The mother had no funds of her own and no ability to borrow. The father was worth hundreds of millions of pounds. There was no question of ability to pay but the father opposed the application as a matter of principle.
The father argued that solicitors took on commercial risks with clients all the time and that the ability to apply for funding for legal costs should not be used as a ‘commercial “safety value” to mitigate that risk’.
Key to the argument made on behalf of the mother was whether it was reasonable to force lawyers to fund those costs when no-one else would and the impact of that resulting debt, forcing clients to be ‘beholden’ to their solicitor, on the proper and equal representation of the client.
Mr Justice Cobb found that, ‘A level playing field may not be achieved where, on the one side, the solicitor and client are “beholden” to each other by significant debt, whereas on the other there is an abundance of litigation funding.’
In the absence of this decision, the risk was that lawyers would feel that they took too high a risk in representing the financially vulnerable party and that these applicants would find it increasingly difficult to obtain equal representation, often against a financially mighty respondent. Mr Justice Cobb has, in his judgment, provided important protection by agreeing that ‘it is neither fair nor reasonable to expect solicitors and the bar to offer unsecured interest-free credit in order to undertake their work; there is indeed a solid reason for lawyers not to have a financial interest in the outcome of family law litigation.’
Prior to this case, the most influential authority was that of Mr Justice Mostyn in Rubin v Rubin  EWHC 611 (Fam),  2 FLR 1018 where it was said that, ‘The Court cannot make an order unless it is satisfied that without the payment the applicant would not reasonable be able to obtain appropriate legal services for the proceedings.
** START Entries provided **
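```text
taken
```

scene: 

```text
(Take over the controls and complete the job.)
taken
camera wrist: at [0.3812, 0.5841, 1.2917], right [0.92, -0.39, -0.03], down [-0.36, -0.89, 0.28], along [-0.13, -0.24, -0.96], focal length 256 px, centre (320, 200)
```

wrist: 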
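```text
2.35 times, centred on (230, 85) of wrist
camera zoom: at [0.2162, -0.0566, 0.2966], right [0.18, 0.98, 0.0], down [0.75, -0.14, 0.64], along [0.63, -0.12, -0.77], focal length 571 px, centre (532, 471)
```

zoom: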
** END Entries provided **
Therefore, the exercise essentially looks to the future.’
Mr Justice Cobb not only distinguished the facts in Rubin, where historic costs related to proceedings not only long concluded but where future proceedings would not take place in this jurisdiction, but also that the apparent requirement in Rubin for a solicitor to ‘down tools’ to demonstrate historic costs must be paid, was not necessary as ‘…otherwise it would work materially to the disadvantage of the honourable solicitor who is prepared to soldier on (perhaps someone against their better commercial judgement) for the good of the client or the case.’The mother was represented by Kate Allen, Partner, and Jessica Reid, Associate Solicitor, at Dawson Cornwell Solicitors instructing James Turner QC and James Roberts of 1 King’s Bench Walk.
A concise but comprehensive and authoritative guide to the law, precedents and practice of costs...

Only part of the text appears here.